Go through the lines below and copy each one that holds the string "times".
'''
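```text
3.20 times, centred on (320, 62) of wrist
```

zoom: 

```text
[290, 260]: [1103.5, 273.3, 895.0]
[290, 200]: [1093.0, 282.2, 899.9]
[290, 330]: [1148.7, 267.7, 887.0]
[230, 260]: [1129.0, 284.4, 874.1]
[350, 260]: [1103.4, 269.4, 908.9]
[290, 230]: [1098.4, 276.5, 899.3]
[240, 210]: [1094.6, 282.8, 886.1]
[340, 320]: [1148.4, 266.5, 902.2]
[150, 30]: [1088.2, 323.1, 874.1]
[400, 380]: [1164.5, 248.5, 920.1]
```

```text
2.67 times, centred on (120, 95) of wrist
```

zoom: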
'''
| FINISHED TASK |
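3.20 times, centred on (320, 62) of wrist
2.67 times, centred on (120, 95) of wrist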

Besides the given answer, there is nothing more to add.